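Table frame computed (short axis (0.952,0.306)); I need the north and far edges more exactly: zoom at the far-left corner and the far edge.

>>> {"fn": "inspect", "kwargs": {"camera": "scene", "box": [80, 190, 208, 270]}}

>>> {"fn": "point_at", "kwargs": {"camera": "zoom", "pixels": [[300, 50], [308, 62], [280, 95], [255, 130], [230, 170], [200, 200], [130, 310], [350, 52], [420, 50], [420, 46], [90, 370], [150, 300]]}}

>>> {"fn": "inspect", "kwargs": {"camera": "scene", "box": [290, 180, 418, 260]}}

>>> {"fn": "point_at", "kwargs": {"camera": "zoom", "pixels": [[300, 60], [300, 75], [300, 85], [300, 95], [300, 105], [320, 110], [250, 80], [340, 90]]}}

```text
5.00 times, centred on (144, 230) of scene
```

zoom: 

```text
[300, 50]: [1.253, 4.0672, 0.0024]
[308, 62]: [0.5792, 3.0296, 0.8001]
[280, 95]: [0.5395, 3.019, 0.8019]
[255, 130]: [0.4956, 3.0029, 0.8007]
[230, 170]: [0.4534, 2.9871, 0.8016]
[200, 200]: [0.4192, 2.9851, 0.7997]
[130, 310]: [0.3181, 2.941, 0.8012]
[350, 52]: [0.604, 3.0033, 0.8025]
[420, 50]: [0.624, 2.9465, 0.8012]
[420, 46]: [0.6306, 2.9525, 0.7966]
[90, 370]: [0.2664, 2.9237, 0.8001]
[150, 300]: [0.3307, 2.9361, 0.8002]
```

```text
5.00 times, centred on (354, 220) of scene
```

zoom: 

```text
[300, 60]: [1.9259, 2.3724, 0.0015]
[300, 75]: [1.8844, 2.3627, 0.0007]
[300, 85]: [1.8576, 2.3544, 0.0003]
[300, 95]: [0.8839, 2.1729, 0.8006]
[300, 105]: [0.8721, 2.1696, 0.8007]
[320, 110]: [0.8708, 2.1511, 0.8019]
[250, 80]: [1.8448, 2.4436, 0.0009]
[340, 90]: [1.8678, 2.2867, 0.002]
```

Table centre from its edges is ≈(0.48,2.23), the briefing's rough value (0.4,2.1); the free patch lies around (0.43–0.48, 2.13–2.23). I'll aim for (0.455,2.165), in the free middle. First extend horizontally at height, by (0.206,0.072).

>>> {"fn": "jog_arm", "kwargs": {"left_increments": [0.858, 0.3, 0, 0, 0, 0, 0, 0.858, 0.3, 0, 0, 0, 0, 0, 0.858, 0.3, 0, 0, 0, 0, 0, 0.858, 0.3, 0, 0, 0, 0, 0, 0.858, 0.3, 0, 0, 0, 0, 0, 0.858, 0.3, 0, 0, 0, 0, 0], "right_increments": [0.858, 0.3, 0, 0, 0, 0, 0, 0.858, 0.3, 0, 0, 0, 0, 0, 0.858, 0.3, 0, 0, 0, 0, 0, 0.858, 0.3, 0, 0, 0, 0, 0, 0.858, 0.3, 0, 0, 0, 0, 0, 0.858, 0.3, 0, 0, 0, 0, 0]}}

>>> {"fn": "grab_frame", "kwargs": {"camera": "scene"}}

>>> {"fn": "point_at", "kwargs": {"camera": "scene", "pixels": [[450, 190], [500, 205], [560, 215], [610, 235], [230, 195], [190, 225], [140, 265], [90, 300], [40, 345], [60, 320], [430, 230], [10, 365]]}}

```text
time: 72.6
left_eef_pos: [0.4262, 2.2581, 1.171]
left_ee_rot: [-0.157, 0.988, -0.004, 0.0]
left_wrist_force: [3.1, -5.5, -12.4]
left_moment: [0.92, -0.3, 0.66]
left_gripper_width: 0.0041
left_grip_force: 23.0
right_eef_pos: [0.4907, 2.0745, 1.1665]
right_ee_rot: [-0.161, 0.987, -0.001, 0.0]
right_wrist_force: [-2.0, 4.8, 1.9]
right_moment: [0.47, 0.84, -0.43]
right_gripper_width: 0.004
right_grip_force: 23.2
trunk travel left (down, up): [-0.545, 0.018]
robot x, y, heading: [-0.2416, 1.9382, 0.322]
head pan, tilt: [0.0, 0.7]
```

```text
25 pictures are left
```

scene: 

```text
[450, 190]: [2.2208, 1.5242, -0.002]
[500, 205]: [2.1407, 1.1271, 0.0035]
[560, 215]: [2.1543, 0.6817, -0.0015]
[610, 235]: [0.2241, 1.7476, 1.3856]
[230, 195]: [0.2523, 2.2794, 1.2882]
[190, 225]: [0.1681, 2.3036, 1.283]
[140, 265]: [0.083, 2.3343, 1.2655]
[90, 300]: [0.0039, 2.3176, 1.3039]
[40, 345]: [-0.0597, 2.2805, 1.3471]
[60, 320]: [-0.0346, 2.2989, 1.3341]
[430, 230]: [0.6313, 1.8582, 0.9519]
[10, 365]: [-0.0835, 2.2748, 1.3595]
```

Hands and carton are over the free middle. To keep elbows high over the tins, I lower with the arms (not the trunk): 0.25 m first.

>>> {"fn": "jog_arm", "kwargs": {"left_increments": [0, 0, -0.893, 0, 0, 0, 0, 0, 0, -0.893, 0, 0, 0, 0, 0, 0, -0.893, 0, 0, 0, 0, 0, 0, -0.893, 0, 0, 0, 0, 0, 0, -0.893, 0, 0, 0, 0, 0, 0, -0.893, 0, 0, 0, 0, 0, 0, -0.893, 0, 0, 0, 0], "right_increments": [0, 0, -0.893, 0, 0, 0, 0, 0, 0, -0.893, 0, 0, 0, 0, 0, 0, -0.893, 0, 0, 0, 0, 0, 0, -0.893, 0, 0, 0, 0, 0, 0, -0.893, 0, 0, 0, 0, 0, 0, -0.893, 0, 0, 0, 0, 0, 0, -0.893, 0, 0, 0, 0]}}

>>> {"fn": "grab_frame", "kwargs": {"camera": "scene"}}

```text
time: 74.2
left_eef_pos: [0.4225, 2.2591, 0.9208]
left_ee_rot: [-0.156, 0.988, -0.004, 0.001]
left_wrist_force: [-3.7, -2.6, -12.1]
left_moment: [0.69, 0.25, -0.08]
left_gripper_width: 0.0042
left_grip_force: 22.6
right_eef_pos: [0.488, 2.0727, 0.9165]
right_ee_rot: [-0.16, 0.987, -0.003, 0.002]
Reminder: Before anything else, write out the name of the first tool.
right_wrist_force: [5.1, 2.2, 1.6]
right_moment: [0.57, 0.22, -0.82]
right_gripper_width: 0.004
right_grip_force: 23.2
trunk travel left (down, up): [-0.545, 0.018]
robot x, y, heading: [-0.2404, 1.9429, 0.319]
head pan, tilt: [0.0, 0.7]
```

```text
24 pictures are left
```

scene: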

_ _ _ _ _

Find the lines with the string "centred" and reproduce them.

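5.00 times, centred on (144, 230) of scene
5.00 times, centred on (354, 220) of scene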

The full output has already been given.